34. Removal of difficulties. If any difficulty arises in giving effect to any provisions of this Act, the Federal Government may make such order, not inconsistent with the provisions of this Act, as may appear to it to be necessary for the purposes of removing the difficulty:
Provided that no such power shall be exercised after the expiry of one year from the commencement of this-Act.

35. Repeal.
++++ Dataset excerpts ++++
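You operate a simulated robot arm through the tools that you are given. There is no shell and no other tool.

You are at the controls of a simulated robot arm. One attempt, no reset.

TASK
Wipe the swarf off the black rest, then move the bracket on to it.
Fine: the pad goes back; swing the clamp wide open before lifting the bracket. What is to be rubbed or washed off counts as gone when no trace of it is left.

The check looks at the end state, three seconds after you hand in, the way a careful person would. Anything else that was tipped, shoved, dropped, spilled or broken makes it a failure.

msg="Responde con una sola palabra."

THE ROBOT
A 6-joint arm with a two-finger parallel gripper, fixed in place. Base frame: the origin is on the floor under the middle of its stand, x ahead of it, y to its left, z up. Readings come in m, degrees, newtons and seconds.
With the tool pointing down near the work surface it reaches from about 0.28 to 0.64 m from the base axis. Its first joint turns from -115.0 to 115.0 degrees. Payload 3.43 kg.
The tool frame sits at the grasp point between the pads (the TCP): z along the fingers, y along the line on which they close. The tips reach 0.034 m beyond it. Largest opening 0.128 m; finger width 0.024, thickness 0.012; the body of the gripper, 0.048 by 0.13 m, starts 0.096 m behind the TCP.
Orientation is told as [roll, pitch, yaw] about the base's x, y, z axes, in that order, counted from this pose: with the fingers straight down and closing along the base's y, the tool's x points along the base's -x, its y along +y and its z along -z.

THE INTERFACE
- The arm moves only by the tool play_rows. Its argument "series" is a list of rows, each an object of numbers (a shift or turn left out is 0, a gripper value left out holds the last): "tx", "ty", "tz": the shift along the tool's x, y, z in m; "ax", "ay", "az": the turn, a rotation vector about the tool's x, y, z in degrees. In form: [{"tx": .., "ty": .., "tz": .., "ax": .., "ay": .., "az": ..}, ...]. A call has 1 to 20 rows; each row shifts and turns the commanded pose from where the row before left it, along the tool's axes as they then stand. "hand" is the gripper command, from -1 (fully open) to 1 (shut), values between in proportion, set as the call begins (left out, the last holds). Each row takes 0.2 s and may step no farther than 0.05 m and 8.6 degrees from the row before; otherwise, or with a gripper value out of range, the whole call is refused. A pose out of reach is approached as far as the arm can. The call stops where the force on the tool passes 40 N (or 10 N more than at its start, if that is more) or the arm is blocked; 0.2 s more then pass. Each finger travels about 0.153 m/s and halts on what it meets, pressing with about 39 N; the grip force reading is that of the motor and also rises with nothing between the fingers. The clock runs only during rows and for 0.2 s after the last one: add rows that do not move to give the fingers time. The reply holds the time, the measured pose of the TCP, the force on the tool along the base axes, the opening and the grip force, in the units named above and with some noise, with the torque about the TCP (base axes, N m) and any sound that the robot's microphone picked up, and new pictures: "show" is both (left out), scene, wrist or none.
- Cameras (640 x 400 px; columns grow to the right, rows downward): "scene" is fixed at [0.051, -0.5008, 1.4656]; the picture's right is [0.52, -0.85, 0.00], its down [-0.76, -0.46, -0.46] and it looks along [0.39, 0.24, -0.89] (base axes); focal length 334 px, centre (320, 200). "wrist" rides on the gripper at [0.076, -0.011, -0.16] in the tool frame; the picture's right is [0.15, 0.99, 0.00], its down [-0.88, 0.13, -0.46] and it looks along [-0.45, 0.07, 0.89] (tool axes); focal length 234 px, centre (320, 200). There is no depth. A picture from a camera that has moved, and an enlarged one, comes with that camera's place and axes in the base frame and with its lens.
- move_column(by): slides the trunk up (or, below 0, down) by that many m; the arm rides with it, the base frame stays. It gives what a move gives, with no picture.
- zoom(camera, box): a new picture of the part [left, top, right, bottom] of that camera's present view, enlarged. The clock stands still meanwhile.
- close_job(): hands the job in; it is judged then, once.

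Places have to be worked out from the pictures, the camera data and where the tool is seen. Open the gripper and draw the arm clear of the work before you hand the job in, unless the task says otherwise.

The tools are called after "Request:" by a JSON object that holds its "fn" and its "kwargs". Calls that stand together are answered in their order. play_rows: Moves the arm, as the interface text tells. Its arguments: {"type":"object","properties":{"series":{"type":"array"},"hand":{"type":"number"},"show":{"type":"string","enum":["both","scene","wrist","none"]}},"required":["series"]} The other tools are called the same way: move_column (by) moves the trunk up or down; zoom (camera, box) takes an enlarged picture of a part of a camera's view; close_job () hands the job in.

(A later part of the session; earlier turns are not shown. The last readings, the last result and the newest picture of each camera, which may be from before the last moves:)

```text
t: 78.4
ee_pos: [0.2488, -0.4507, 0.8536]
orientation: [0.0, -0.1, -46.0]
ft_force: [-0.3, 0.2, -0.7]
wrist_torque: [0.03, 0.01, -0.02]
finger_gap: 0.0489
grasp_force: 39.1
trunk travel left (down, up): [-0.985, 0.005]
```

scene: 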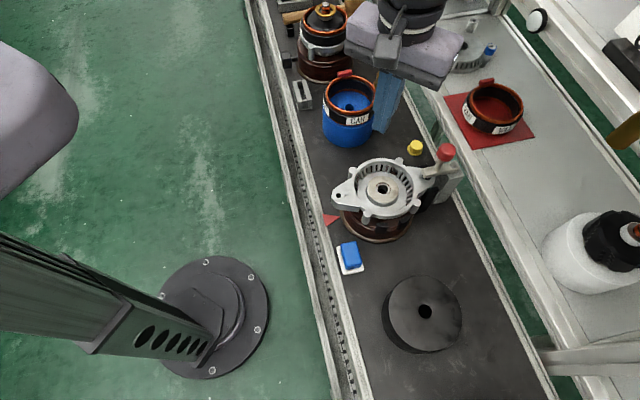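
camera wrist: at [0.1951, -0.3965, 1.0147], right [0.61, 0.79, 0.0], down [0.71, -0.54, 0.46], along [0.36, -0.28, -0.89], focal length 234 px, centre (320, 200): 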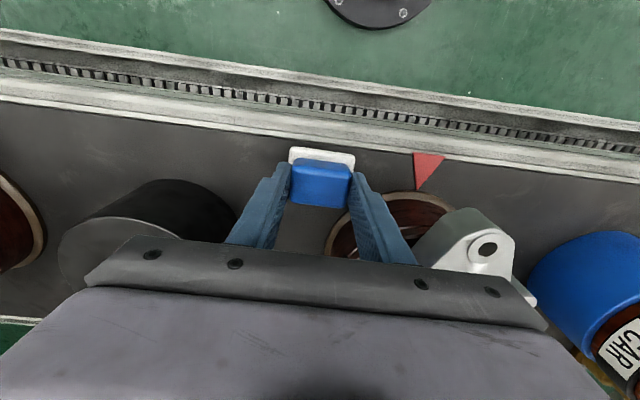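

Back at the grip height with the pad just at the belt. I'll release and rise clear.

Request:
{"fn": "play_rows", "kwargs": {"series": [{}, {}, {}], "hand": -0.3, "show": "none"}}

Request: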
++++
Omitted by the Federal Laws (Revision and Declaration) ordinance XXVII of 1981.

THE

SCHEDULE

(See section 14)

Principles and the manner for payment of compensation in respect of the shares of a marketing company acquired by the Federal Government.
1. Where the whole or a portion of the shares of such marketing company is acquired by the Federal Government, the value of the compensation for the shares so acquired shall be assessed at the break-up value.
2. The compensation payable in accordance with the principles indicated above shall be paid by the Federal Government in cash or in the form of Government. Funds redeemable at any time at the option of the Federal Government within a period of 15 years carrying a rate of interest one per cent above the bank rate notified by the State Bank of Pakistan from time to time. The Bonds shall be negotiable and eligible as security for advances.
3. In this Schedule, ‘Break up Value’ shall mean the value of the shares of a company as determined by the auditors of such company on the basis of its latest audited annual Balance Sheet, in accordance with clause (c) of rule 8 of the Wealth-Tax Rules.